The initial trial involved 1,900 patients who randomly underwent either stenting or bypass surgery between 2005 and 2010.
Twenty-five centers (out of 140 original centers) agreed to participate in the FREEDOM Follow-On study and contributed a total of 943 patients (49.6% of the original cohort) with a median follow-up of 7.5 years (range, 0 to 13.2).
Key Findings:
- Of the 1,900 patients, there were 314 deaths during the entire follow-up period (204 deaths in the original trial and 110 deaths in the FREEDOM Follow-On).
- The all-cause mortality rate was significantly higher in the percutaneous coronary intervention with drug-eluting stents (PCI-DES) group than in the CABG group (24.3% [159 deaths] vs. 18.3% [112 deaths].
- Of the 943 patients with extended follow-up, all-cause mortality rate was 23.7% (99 deaths) in the PCI-DES group and 18.7% (72 deaths) in the CABG group.
- Both men and women and all races saw a survival benefit from bypass surgery, but the greatest benefit was in patients younger than 65.
"The results are quite significant in terms of mortality," Fuster said. "They're not borderline anymore."
Current guidelines already call for bypass surgery in these patients, said Dr.
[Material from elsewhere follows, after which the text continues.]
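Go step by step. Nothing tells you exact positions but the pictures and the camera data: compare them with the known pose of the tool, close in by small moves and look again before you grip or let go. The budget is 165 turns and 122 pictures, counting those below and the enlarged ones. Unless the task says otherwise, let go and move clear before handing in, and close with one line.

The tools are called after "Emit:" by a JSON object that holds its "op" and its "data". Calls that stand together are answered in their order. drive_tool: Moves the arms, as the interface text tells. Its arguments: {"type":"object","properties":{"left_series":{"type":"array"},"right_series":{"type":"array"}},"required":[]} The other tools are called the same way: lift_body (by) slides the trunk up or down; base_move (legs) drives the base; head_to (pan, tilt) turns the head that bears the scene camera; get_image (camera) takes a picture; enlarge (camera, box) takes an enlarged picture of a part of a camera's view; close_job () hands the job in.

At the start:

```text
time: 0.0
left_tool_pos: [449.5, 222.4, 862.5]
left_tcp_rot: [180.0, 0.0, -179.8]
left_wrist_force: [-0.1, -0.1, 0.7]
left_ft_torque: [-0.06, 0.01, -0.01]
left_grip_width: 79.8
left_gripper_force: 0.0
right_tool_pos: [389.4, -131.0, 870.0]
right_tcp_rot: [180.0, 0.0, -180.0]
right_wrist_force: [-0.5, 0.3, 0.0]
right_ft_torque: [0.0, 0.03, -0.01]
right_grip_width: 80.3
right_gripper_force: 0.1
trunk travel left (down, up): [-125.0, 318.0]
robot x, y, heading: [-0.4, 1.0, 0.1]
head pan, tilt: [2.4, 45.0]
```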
Michael Valentine, president of the American College of Cardiology.
"I think what this does is it solidifies our current recommendations and guidelines," said Valentine, a senior cardiologist at the Stroobants Cardiovascular Center of Centra Health in Lynchburg, Va.
Stents can clog over time, and don't address widespread hardening of the arteries in these patients, Valentine and Fuster said.
"The vessels stay open longer with an arterial bypass," Valentine said.
Fuster agreed. "When you use the bypass, you bypass everything. It is a safe mechanism. It is a pipe that overcomes everything," he said.
"In patients with diabetes and multivessel coronary disease (MVD), coronary revascularization with CABG leads to lower all-cause mortality than with PCI-DES in long-term follow-up," concluded the authors.